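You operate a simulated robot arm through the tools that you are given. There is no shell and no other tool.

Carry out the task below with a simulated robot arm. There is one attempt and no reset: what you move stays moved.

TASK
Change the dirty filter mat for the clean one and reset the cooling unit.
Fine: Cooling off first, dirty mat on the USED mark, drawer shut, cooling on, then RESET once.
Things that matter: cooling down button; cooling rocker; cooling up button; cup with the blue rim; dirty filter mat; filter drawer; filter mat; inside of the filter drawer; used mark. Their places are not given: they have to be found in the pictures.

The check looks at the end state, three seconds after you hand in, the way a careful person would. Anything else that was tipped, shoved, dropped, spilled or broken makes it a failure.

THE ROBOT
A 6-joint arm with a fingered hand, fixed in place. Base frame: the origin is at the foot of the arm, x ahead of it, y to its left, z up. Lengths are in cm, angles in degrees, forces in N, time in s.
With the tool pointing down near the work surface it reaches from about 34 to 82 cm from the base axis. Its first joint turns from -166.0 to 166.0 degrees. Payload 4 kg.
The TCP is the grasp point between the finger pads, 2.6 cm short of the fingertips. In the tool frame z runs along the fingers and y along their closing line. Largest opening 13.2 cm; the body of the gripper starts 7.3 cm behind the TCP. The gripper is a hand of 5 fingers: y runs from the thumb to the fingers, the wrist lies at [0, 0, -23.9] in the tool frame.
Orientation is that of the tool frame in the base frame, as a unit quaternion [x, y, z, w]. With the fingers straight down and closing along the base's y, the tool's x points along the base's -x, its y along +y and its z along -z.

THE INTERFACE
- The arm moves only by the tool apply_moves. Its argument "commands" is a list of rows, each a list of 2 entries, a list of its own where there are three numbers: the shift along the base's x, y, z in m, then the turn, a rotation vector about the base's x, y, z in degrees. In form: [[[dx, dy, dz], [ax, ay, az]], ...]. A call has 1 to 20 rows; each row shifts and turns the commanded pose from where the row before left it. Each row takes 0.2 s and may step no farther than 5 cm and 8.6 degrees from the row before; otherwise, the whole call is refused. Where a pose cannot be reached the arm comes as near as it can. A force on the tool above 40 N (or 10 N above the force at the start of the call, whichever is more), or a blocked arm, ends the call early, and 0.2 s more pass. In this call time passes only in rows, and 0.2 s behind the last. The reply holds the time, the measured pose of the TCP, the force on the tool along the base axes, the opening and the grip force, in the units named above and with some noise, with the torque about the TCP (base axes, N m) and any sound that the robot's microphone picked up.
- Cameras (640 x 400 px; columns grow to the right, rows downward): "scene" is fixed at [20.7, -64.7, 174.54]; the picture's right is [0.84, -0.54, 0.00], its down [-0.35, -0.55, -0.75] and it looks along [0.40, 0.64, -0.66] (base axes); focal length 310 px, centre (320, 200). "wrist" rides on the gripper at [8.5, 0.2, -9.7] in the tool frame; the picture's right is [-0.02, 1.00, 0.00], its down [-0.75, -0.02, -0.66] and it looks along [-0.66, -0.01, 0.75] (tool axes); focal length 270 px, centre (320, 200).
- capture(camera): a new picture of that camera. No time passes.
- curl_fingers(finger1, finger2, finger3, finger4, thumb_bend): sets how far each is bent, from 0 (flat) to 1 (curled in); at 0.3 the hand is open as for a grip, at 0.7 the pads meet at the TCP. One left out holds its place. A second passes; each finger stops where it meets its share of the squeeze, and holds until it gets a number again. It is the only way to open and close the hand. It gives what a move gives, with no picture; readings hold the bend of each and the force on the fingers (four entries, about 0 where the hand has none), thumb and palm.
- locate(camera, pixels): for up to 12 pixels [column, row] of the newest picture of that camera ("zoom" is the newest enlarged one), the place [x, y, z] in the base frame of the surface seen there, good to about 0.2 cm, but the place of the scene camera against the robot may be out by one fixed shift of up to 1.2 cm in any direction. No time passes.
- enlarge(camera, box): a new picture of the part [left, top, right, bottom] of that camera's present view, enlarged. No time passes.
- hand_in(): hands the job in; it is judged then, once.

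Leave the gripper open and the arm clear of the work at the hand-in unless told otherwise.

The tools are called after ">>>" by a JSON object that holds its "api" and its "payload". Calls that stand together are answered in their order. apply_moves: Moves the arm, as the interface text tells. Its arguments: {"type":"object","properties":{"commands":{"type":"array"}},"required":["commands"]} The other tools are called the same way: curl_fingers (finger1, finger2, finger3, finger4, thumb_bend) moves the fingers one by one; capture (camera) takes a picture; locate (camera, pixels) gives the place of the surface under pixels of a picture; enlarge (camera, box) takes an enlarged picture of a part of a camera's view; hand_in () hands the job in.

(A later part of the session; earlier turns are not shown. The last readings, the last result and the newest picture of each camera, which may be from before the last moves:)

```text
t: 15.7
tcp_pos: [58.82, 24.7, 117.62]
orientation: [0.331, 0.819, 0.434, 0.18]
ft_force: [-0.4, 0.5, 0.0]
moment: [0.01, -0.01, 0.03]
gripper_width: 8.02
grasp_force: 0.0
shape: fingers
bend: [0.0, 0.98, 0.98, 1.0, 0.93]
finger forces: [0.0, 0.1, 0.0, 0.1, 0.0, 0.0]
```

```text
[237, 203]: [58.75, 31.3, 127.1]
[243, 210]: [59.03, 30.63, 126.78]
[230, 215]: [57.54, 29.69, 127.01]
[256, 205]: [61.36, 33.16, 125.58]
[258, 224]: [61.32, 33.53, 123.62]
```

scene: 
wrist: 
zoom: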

OBJECTIVE ->
Report the number of lines in the listing above that include the word "tools", and nothing else.

EXERCISE RESPONSE ->
2